Goyavoyage's den

Christmas yuri vocaloid

Look, I'm not big on Christmas. It's evidence of a wide Christian cultural hegemony, it's become extremely consumerist in modern times, and it's often heavily tied with spending time with your birth family and some uncomfortable social pressure aroud gifts.

But consider: christmas yuri vocaloid1.

I've been having this on loop for the past few days, along with the other christmas yuri vocaloid song from the same artist from last year, on which I stumbled like a week ago2. There's something to the animation3 and sappy romantic yearning here that just puts a big smile on my face.

So here you go.

I hope your end of year gets to have sweet moments with loved ones if you celebrate anything. On my end, if everything goes well I'll be finishing belatedly my Februaryuri challenge, and then I'll try to rest and focus on other non-blog stuff in January, in order to hopefully come back next February with a bit more stamina. We'll see how this pans out.
Take care!




  1. Teto is not technically speaking a Vocaloid but her status is quite special: she was originally an April Fools' parody of Vocaloid characters, then was turned into an UTAUloid (with UTAU being the main shareware competitor of Vocaloid); then recognized as a derivative by Crypton, the company behind Vocaloid, and integrated to a significant amount of official Vocaloid stuff; and she's often affectionately considered a honorary Vocaloid when you're not splitting hairs. Also the post just sounded better that way.

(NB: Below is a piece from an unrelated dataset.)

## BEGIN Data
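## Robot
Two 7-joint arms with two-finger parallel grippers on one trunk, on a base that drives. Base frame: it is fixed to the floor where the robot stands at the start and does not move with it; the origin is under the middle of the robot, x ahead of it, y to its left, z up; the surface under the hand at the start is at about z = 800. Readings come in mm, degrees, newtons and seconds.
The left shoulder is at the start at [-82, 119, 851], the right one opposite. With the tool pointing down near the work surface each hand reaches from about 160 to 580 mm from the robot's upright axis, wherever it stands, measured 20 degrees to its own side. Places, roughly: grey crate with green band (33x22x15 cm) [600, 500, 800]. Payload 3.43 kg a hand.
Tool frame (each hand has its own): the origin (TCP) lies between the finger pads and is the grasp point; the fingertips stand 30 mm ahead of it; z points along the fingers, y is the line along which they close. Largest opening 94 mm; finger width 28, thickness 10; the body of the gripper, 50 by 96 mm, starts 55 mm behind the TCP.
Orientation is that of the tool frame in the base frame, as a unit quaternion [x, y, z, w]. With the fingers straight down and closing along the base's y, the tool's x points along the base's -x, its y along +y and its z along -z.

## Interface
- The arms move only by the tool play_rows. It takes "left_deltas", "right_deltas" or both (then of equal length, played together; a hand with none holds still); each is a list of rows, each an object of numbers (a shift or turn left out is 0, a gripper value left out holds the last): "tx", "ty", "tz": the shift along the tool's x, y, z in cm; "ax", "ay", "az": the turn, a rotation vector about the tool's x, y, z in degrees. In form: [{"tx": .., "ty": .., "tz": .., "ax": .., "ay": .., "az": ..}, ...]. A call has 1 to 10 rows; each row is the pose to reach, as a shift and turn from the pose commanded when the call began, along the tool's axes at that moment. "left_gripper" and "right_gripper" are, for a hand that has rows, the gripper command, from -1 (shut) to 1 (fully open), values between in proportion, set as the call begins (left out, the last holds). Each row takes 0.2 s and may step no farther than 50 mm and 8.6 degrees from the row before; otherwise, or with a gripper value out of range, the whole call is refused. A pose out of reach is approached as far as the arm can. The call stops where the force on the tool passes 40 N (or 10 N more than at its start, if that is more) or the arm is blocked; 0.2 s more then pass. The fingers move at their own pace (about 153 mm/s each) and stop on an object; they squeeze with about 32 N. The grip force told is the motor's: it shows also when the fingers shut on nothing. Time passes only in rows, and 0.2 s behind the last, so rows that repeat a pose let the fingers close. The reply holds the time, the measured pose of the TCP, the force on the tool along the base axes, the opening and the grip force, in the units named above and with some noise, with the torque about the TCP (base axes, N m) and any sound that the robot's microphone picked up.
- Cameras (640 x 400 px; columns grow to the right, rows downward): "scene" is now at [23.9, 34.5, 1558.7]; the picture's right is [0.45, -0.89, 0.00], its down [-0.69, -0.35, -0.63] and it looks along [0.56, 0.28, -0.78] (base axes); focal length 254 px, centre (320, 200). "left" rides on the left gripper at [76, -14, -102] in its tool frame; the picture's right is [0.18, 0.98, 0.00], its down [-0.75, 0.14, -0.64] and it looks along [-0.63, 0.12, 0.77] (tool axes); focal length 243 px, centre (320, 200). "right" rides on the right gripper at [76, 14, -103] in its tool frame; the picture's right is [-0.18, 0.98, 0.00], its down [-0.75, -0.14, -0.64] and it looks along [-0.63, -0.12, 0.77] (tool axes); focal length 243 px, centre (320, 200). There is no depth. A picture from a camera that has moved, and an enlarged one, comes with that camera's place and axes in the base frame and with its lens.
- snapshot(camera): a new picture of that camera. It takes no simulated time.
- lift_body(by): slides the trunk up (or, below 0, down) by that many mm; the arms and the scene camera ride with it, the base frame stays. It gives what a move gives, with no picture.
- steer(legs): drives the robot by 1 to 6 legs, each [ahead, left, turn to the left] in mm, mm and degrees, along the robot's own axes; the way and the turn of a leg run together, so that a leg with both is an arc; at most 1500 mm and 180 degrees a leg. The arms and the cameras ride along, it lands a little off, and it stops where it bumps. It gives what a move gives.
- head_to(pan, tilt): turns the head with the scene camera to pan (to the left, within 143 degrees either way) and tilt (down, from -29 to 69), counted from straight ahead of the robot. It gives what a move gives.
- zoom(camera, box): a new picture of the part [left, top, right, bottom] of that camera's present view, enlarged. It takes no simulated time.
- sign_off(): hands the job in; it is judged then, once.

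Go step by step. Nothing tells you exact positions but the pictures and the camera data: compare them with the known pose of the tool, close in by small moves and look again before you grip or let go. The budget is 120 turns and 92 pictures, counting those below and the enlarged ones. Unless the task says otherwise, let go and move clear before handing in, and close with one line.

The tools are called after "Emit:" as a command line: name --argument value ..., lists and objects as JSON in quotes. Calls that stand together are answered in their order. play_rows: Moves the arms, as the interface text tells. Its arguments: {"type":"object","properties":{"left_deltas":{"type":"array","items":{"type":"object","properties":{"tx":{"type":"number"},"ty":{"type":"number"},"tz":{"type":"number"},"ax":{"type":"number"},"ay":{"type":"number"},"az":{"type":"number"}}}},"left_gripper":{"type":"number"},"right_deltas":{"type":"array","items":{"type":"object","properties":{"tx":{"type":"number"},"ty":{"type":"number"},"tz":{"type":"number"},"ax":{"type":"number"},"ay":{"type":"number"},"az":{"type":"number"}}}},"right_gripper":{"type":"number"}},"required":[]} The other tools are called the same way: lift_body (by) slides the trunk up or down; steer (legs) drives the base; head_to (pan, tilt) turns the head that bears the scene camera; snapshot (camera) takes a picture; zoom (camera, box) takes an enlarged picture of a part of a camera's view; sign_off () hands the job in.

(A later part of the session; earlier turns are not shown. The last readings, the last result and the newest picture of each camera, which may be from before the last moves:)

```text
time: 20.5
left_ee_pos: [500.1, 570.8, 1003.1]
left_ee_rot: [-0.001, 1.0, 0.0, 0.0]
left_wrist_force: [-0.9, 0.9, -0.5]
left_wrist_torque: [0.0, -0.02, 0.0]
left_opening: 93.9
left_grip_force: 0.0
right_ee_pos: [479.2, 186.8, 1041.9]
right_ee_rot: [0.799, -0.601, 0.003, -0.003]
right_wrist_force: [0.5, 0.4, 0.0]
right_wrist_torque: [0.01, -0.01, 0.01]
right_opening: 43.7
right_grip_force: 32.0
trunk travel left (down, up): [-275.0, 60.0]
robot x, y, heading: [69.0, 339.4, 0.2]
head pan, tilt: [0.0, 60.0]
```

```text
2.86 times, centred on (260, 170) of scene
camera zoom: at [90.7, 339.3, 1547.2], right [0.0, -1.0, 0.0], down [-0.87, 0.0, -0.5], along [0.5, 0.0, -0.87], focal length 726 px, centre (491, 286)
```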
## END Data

  2. I feel the need to mention that softwares like Synthesizer V or Vocaloid 6 technically use the exact same machine learning technologies as what we commonly call "generative AI" - but without the atrocious practices usually implied by that term - in the process of creating the virtual singers' precise pronunciation and intonation/delivery details based on user tuning commands. This makes the singing feel smoother than the sole concatenation of sung notes, as used by previous softwares; but of course the whole lyric writing, melody and composition remain purposefully human-made throughout. I'm still tying myself into knots over this a little bit - and I'm not the only one - considering my general deep anti-AI stance, as it's a term more and more associated with such a horrifying techno-capitalist marketing bubble that is wildly unethical and damaging on all accounts. Yet the Vocaloid/vocal synth scene genuinely feels like the most interesting case on the use of such deep learning technologies and what should actually matter in discussions around this moral quandary, when you consider its negligible ecological impact and its ethical framework: the whole pronunciation smoothing happens locally (no remote data center to power and cool down), and every singer providing their voice is consenting and paid. It's also tied to a 20-year-old community whose art philosophy has always been "making art around making programs sing with consent from the voice providers". I have a lot to say on that topic, notably pitted with my recent disappointment on Touhou 20 using AI-generated pictures, but this is a footnote already dangerously nearing the status of post. Maybe this'll be a post in 2026.

  3. The fact that the music video's animation is explicitly influenced by the Adventure Time animation style and notably Rebecca Sugar's storyboarding style is like a sapphic cherry on top of this.